The news ricocheted across the city yesterday morning, like a thunderclap.
Despite all the soothing tones of reassurance, despite all the varnished rhetoric that the big bad wolf of revocation would be kept from the council door, International Accreditation New Zealand (IANZ) has walked the talk and blown the house down.
The Christchurch City Council has incurred the unique and ignominious distinction of becoming the nation’s first consenting authority to be stripped of its accreditation.
On the day that the IANZ letter, outlining their intention to revoke, was brought to the public’s attention by the Earthquake Recovery Minister, the Christchurch mayor’s first reflex was to absolve the council of any blame or responsibility.
He slammed Gerry Brownlee for launching a ”media missile”, and he accused the Government of ”undermining public confidence in the council”.
And that is something I doubt he will recover from. Up until the Govt made it public, the Council itself wasn’t aware they were on the verge of losing accreditation. And Parker attacked the Government for their transparency.
In the wake of such embellished bravado, the political fallout for Bob Parker is thunderous.
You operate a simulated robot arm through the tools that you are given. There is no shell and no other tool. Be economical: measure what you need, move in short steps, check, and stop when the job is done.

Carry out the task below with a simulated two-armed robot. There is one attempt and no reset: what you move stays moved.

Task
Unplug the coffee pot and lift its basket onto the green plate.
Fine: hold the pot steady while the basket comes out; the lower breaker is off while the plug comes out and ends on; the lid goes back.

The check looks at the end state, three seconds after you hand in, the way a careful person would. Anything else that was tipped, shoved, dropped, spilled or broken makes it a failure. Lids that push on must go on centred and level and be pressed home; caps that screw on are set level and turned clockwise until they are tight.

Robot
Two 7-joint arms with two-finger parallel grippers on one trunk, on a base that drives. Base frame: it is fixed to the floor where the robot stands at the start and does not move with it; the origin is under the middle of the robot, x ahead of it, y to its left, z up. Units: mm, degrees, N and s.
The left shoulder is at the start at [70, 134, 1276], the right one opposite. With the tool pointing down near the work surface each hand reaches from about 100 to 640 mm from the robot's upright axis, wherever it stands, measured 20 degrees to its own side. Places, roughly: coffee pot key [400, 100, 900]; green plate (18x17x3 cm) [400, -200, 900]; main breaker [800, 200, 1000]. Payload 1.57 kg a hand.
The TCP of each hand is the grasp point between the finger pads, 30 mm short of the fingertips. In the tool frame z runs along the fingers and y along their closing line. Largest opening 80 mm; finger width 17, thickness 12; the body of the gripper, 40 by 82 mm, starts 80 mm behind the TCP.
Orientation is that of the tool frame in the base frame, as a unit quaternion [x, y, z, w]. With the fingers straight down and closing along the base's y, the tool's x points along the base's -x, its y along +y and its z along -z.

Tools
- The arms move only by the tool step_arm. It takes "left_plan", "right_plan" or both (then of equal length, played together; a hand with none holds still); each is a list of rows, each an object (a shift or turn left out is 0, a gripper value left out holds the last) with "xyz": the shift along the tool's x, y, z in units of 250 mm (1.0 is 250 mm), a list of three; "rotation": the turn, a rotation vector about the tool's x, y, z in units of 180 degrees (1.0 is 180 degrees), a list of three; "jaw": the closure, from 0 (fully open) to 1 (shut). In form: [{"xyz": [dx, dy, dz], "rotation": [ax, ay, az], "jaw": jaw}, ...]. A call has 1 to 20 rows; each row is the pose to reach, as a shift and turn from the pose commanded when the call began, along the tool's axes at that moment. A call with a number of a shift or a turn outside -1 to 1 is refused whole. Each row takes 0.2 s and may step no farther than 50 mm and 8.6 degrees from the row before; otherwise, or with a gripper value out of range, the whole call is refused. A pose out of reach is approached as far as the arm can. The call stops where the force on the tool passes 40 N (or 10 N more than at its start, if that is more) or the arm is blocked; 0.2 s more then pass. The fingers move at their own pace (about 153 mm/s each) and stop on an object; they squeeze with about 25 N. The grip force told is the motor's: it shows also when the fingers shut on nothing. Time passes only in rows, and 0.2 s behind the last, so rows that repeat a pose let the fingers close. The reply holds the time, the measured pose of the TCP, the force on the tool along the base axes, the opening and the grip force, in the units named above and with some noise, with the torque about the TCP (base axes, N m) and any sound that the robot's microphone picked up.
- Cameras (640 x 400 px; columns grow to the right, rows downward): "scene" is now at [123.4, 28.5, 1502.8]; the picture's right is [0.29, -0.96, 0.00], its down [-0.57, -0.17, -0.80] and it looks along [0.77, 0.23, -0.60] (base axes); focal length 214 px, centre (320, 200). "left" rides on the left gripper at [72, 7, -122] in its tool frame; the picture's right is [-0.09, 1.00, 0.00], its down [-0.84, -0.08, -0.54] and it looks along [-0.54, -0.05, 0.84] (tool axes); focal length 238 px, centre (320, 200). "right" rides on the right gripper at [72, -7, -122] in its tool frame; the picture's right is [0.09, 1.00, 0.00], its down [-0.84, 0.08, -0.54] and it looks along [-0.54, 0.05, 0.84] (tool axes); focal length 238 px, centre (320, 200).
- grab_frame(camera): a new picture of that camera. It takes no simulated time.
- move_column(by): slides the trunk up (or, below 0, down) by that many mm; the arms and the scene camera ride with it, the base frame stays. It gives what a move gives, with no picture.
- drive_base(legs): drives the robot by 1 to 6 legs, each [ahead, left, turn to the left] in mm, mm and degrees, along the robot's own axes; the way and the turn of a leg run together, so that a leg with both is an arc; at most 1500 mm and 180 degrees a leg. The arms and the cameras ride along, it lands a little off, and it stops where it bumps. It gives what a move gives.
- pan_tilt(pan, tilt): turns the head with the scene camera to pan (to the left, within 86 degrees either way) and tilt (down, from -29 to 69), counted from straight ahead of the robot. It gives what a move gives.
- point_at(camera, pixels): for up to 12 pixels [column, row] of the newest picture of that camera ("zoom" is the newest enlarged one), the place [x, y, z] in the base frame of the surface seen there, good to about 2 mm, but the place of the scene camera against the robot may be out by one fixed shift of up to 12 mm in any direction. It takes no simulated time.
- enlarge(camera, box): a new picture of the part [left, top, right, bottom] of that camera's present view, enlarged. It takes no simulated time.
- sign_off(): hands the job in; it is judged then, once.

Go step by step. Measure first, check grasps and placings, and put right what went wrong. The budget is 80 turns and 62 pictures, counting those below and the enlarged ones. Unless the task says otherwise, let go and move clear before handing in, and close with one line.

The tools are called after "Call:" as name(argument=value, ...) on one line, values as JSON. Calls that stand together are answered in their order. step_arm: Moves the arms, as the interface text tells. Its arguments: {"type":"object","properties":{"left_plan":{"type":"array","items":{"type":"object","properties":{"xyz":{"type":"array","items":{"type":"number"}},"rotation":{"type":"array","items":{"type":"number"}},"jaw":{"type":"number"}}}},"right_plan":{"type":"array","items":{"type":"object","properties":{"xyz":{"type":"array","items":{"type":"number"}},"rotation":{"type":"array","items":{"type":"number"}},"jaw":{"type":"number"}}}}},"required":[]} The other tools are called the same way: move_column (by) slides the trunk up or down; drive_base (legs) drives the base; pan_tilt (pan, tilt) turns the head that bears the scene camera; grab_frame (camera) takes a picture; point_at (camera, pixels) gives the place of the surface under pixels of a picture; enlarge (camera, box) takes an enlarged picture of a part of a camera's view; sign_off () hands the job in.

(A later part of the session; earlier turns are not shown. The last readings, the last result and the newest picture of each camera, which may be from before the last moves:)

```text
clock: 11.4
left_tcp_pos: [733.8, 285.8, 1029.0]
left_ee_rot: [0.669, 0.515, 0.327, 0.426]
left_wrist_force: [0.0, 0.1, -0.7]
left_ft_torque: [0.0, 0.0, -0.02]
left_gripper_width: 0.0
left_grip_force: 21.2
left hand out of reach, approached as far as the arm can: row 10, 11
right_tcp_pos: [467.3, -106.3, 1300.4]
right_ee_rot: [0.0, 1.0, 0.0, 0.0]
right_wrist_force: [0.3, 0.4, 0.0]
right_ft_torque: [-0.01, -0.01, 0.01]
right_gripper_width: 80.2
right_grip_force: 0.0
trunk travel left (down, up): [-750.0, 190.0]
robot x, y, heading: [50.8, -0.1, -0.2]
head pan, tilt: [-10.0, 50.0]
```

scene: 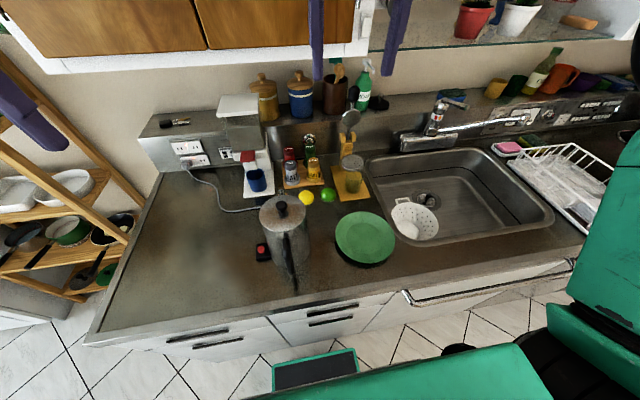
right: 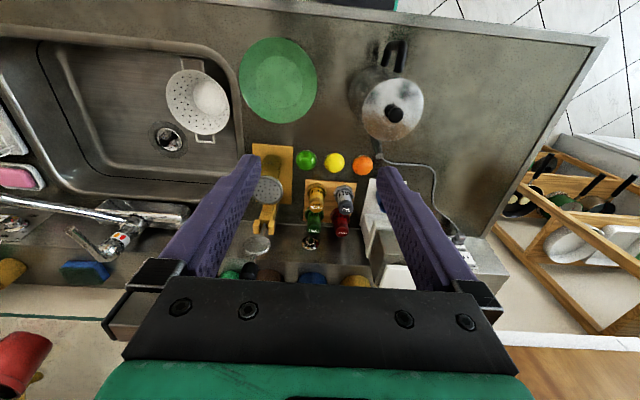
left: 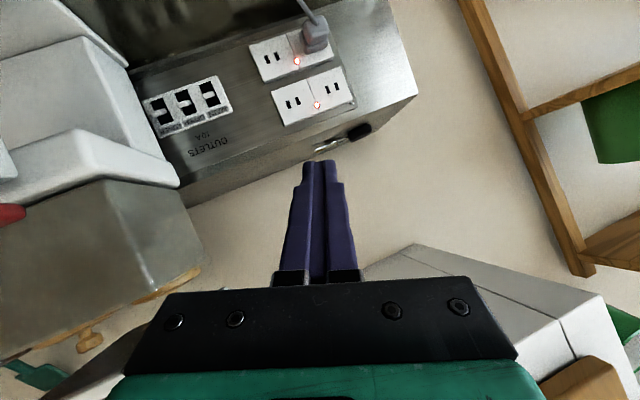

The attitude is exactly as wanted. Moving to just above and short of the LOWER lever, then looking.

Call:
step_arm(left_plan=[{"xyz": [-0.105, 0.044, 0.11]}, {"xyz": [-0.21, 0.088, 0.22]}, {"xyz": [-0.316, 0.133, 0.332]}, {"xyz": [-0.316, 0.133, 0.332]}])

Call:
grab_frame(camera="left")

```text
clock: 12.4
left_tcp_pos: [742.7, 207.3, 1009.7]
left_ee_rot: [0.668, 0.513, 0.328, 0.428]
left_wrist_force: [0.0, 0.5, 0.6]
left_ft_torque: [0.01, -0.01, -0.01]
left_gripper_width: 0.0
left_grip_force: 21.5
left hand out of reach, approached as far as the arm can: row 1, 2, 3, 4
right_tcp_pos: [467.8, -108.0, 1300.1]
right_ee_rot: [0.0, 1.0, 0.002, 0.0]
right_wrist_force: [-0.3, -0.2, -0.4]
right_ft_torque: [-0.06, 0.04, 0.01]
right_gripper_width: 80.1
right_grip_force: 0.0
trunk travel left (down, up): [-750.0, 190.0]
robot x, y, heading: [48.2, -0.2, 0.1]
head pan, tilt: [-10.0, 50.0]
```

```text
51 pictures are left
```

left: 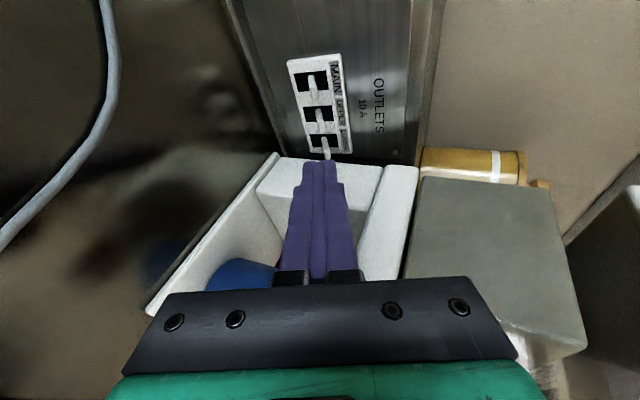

Just three months out from election day, it’s a hell of a black eye. But beyond the political ramifications, this is a withering hammerblow to our sense of trust in the council.
Would you trust them to be straight with you?
Late last week, the council’s senior management were trumpeting all of the progress they’d made to ward off and neutralise the compliance concerns IANZ had flagged.
But as the council brass back-slapped themselves into believing that all was well in the state of Denmark, ministers Gerry Brownlee and Maurice Williamson were busily deploying contingency plans, just in case the council was duly defrocked.
Now that the nightmare scenario has become a reality, we should learn more about those plans tomorrow. But a show of accountability would also help clear the head.
So, now that the good ship Christchurch has hit the rocks, stripped of its accreditation for one its most critical functions, who will resign?
I think the Chief Executive has to go. Consenting is a core function of Council, and losing accreditation is a management failure. This was not a surprise – IANZ had been warning for over a year.